#### Set task
Repeat every line below exactly as it reads. Write them as strings in a JSON array, leaving out blank lines.

--- begin Given material ---

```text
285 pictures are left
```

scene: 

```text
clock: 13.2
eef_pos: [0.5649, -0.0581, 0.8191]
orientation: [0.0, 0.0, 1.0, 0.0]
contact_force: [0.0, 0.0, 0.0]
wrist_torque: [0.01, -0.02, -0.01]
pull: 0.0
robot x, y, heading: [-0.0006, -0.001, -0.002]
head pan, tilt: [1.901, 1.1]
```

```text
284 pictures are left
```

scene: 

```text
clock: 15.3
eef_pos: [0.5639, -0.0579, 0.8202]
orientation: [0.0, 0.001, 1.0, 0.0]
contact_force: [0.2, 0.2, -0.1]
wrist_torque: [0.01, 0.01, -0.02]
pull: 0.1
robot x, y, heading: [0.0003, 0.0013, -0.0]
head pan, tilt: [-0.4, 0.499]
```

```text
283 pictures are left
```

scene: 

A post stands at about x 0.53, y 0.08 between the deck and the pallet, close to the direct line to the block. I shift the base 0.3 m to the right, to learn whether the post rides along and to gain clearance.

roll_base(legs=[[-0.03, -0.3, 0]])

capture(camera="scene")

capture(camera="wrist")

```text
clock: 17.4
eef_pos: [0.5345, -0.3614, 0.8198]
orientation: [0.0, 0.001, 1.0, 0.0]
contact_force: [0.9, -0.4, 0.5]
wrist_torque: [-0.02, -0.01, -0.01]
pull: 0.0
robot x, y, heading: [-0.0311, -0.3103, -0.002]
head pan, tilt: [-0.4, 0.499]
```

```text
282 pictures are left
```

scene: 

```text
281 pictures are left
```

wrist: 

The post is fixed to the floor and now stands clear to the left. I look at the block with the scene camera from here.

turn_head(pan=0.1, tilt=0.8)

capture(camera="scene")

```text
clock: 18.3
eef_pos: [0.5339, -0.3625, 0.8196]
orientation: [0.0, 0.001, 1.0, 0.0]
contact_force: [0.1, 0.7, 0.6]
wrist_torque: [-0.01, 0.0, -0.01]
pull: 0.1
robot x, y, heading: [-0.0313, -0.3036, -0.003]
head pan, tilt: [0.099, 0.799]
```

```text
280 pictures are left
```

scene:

--- end Given material ---

#### Exercise solution
[
  "```text",
  "285 pictures are left",
  "```",
  "scene: ",
  "```text",
  "clock: 13.2",
  "eef_pos: [0.5649, -0.0581, 0.8191]",
  "orientation: [0.0, 0.0, 1.0, 0.0]",
  "contact_force: [0.0, 0.0, 0.0]",
  "wrist_torque: [0.01, -0.02, -0.01]",
  "pull: 0.0",
  "robot x, y, heading: [-0.0006, -0.001, -0.002]",
  "head pan, tilt: [1.901, 1.1]",
  "```",
  "```text",
  "284 pictures are left",
  "```",
  "scene: ",
  "```text",
  "clock: 15.3",
  "eef_pos: [0.5639, -0.0579, 0.8202]",
  "orientation: [0.0, 0.001, 1.0, 0.0]",
  "contact_force: [0.2, 0.2, -0.1]",
  "wrist_torque: [0.01, 0.01, -0.02]",
  "pull: 0.1",
  "robot x, y, heading: [0.0003, 0.0013, -0.0]",
  "head pan, tilt: [-0.4, 0.499]",
  "```",
  "```text",
  "283 pictures are left",
  "```",
  "scene: ",
  "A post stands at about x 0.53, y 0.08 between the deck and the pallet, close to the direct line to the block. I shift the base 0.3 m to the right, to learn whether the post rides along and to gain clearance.",
  "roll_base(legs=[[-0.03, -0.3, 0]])",
  "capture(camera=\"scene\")",
  "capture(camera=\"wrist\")",
  "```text",
  "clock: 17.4",
  "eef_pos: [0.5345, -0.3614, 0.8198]",
  "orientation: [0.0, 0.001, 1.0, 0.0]",
  "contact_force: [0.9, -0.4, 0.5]",
  "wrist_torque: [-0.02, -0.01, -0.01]",
  "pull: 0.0",
  "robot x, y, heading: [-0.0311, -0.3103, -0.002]",
  "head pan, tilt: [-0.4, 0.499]",
  "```",
  "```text",
  "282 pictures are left",
  "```",
  "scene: ",
  "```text",
  "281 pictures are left",
  "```",
  "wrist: ",
  "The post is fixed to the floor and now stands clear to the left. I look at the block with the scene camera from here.",
  "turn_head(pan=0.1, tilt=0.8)",
  "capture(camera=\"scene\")",
  "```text",
  "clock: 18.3",
  "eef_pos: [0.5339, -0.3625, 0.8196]",
  "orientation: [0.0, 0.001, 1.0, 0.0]",
  "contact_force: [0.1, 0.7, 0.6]",
  "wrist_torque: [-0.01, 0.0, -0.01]",
  "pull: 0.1",
  "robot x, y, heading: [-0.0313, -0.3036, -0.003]",
  "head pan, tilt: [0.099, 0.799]",
  "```",
  "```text",
  "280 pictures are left",
  "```",
  "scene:"
]